───── DATA LINES ─────

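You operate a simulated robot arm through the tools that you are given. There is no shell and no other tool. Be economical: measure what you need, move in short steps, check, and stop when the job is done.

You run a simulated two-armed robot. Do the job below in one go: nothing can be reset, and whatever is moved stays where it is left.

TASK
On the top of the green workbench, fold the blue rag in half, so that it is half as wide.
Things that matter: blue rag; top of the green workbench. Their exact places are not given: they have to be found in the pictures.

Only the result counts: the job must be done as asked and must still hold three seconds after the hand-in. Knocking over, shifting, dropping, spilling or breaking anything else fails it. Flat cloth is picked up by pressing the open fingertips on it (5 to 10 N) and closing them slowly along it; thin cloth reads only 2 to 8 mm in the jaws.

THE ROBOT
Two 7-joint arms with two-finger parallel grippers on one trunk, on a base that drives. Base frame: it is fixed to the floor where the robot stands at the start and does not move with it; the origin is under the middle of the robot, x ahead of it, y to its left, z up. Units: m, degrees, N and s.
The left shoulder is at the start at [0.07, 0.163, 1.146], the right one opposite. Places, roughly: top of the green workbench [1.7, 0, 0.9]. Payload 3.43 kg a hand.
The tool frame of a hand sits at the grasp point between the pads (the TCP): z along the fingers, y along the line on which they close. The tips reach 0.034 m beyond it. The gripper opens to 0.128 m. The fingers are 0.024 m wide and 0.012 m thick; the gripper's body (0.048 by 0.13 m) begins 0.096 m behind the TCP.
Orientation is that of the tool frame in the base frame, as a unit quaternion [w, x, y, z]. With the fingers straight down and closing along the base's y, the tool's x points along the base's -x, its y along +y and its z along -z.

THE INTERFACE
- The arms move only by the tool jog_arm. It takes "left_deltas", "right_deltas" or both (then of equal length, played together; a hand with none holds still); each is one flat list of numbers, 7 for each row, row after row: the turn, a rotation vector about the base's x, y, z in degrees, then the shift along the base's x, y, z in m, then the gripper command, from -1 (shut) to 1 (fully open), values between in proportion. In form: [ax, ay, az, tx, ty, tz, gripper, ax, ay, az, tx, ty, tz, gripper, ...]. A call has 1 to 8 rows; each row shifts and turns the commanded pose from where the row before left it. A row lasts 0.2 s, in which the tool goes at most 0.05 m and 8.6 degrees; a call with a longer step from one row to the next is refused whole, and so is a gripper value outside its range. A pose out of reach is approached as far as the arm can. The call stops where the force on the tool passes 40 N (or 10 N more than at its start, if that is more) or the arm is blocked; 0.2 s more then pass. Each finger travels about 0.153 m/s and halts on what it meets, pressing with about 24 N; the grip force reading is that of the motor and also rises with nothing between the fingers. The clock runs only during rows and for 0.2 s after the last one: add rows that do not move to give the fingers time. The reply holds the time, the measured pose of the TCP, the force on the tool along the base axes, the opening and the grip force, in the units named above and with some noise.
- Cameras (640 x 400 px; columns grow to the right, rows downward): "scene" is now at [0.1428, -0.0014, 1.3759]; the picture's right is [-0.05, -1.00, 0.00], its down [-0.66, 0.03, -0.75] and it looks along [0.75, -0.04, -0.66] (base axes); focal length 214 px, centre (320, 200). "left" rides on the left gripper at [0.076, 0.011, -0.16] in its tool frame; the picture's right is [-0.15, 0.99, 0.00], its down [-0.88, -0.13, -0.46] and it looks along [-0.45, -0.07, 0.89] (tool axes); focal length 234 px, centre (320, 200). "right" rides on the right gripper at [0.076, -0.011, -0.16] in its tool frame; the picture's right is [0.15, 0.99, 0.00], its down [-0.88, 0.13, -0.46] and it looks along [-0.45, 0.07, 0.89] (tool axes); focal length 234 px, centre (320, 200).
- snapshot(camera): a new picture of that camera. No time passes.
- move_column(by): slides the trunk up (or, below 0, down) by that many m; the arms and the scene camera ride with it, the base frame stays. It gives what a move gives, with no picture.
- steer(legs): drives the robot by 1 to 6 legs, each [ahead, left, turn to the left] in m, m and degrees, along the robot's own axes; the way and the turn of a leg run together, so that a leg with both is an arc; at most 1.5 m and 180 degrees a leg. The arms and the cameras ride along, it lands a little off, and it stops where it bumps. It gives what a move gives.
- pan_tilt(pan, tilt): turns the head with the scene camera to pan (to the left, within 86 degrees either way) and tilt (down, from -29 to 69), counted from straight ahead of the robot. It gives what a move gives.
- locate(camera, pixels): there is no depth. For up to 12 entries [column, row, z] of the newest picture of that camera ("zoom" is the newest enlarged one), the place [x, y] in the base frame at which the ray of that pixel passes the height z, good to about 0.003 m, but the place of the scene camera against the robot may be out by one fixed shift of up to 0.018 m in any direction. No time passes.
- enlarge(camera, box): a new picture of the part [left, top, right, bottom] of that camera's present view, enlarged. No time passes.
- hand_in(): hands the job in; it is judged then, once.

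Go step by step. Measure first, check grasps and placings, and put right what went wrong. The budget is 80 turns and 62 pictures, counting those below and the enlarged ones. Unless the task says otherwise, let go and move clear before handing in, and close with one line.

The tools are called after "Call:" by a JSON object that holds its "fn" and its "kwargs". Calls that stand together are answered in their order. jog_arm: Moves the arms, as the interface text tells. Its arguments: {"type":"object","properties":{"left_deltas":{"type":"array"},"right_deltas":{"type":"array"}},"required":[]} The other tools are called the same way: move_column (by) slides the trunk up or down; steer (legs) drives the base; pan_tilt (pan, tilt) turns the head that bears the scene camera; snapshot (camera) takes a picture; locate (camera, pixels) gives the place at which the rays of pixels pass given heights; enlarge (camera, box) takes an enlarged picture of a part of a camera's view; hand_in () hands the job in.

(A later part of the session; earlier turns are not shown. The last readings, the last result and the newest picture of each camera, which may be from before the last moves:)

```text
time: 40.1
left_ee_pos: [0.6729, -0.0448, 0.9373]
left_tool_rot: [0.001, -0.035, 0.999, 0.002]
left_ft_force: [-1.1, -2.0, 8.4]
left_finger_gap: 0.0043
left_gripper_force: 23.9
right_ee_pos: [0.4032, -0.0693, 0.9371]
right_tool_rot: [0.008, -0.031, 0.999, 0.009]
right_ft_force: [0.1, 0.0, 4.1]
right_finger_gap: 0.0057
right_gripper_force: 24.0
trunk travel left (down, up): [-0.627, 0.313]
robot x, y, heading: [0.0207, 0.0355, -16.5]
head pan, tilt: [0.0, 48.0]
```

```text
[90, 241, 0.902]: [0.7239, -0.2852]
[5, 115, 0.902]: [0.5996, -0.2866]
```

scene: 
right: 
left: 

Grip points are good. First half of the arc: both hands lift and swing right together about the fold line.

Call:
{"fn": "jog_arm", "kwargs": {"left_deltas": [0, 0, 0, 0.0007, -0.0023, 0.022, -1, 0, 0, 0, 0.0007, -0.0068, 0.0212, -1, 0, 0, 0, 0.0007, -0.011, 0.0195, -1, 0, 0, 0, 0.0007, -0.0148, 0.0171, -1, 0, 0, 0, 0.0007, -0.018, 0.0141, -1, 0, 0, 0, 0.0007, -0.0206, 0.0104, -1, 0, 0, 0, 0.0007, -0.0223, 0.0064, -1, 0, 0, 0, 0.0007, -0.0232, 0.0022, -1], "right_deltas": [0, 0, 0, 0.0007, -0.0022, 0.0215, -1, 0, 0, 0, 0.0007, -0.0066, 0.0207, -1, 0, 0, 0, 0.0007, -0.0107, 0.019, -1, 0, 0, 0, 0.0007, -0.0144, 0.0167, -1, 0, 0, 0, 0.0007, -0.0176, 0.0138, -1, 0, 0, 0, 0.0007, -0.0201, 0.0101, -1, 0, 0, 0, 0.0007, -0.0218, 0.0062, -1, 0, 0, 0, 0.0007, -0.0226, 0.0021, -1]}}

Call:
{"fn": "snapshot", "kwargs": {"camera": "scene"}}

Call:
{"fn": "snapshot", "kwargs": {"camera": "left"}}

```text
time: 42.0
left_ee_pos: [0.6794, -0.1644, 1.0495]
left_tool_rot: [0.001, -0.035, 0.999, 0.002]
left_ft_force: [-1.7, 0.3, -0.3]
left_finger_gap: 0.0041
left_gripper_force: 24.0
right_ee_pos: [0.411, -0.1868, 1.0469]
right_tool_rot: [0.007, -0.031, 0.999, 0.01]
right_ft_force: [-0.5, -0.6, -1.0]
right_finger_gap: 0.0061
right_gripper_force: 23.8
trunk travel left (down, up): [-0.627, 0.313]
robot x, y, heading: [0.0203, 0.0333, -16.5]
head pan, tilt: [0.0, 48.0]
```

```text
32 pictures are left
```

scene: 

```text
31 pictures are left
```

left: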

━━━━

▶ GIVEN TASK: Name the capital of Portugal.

─────

Take the line containing "- snapshot(camera): a" and the line containing "- move_column(by): slides". Write out both and all lines between, exactly, and nothing more. Return a JSON list in which every string is one line; blank lines are skipped.

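[
  "- snapshot(camera): a new picture of that camera. No time passes.",
  "- move_column(by): slides the trunk up (or, below 0, down) by that many m; the arms and the scene camera ride with it, the base frame stays. It gives what a move gives, with no picture."
]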